Piaget (1952) observed that, from about four months old, babies perform secondary circular reactions:repeating actions that involve external objects. Young babies demonstrate this behaviour if they are given access to an appropriate mechanism. Typically, the baby is enabled make a foot movement that actuates a mobile or makes a noise. Repetitions demonstrate the ability to predict action outcomes (or rewards) in a highly structured environment. The self-referential structure of the secondary circular reactions may be expressed as:
If, in my current situation (A), I carry out action B, outcome C will be produced.
For this to be an effective procedure it is necessary that situation A be recognised, that B is part of the baby’s repertoire of possible actions and that C be regarded as a reward. The essential step forward is that external objects are now involved in the self-referential loop.
Stage 4: 6 months onwards – motivation by success
It appears that, around this age, babies become motivated by success: they seek to demonstrate, both to themselves and interested adults, their ability to produce specific effects on their physical and/or social environment. This provides them with the first indication that they have the ability to effect their physical and social environment. This stage is also significant in that it allows the outcomes of actions to be expressed as changing the initial situation (A) to a final situation (C). Simple reasoning processes (observed from about 9 months) can now develop, comparable to those used by other great apes in using tools to achieve objectives.
Conceptualising the outcomes of actions as changes in situation supports the development of chaining – linking successive actions together to produce an overall (predicted) change in the environment.
One consequence of ‘motivation by success’ is the formation of an external world model, in which situations that provide possibilities for effective action are sought. This model necessarily incorporates self-referential aspects that will eventually be eliminated in the (ideally) objective model of the world employed by adults. An important consequence ‘motivation by success’ is that babies become active explorers of their environment. This becomes very apparent when they learn to walk.

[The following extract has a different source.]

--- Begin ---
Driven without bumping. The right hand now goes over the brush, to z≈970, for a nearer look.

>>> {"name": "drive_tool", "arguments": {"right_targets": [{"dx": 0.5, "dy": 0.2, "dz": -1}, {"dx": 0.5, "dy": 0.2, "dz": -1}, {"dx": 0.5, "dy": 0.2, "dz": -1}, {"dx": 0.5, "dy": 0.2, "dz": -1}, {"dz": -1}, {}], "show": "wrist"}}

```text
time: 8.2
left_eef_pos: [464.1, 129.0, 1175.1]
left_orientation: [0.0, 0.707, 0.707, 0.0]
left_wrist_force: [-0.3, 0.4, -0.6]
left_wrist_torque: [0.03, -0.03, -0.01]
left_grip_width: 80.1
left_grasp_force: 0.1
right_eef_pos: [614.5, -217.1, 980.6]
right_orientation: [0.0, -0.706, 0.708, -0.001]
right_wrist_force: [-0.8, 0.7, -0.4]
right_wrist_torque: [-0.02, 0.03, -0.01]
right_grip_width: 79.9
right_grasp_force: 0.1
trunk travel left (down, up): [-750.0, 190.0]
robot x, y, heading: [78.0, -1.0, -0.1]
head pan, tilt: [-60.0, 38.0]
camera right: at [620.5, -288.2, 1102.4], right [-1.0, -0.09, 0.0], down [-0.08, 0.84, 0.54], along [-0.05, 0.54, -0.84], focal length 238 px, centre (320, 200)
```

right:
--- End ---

Based from the website I can add a fifth stage:
Stage 5: Development of explicit self- and world-models is based on the motivational shift described above. This, and the recognition of agency in others, leads to cultural developments, including the use of symbolic representation and language.
Now this is very much close to the common developmental sub stages identified in the sensory motor stage identified by Piaget.
- Reflexive Stage (0-2 months) Simple reflex activity such as grasping, sucking. Motivation is. The instinctual habit of sucking thumb, for example leads to formation of thumb-is-my-own-body/self sort of concept.
- Primary Circular Reactions(2-4 months) Reflexive behaviors occur in stereotyped repetition such as opening and closing fingers repetitively. The primary motivation is self-agency. the fact that one can close and open fingers at will, leads to development of concept of self-will, an important ingredient of consciousness.
- Secondary Circular Reactions(4-8 months) Repetition of change actions to reproduce interesting consequences such as kicking one’s feet to move a mobile suspended over the crib. Here the motivation is primarily of pleasure. One moves the mobile as it is pleasurable to watch, makes a pleasurable noise.
- Coordination of Secondary Reactions(8-12 months) Responses become coordinated into more complex sequences. Actions take on an “intentional” character such as the infant reaches behind a screen to obtain a hidden object. Here the grand transition that Dougals talks about takes place- motivation is now dictated by predicting the worldly outcome and archiving success in actions. The motivation is for success and predictive in nature. Chaining of world events also happens in successfully forming a world representation.
- Tertiary Circular Reactions(12-18 months) . Discovery of new ways to produce the same consequence or obtain the same goal such as the infant may pull a pillow toward him in an attempt to get a toy resting on it. The motivation now is novelty – finding novel ways of doing the same thing. Here situation A leads to situation C, but action taken to make the transition may be B or D or E.
The time frames above are tentative and I believe one can observe tertiary reactions in children below 9 months of age. The cognitive revolution that Tomasello et al mention, at 9 months of age, when a children starts recognizing other people as intentional agents , leads to a phenomenal change in consciousness also. But that would be going to the sixth stage of my 8 stage developmental framework, probably taking us to pre-operational period. It definitely would mark a major transition.
I find the above theory of infant consciousness development tenable and compatible with my won framework. Would love to hear conflicting theories, frameworks.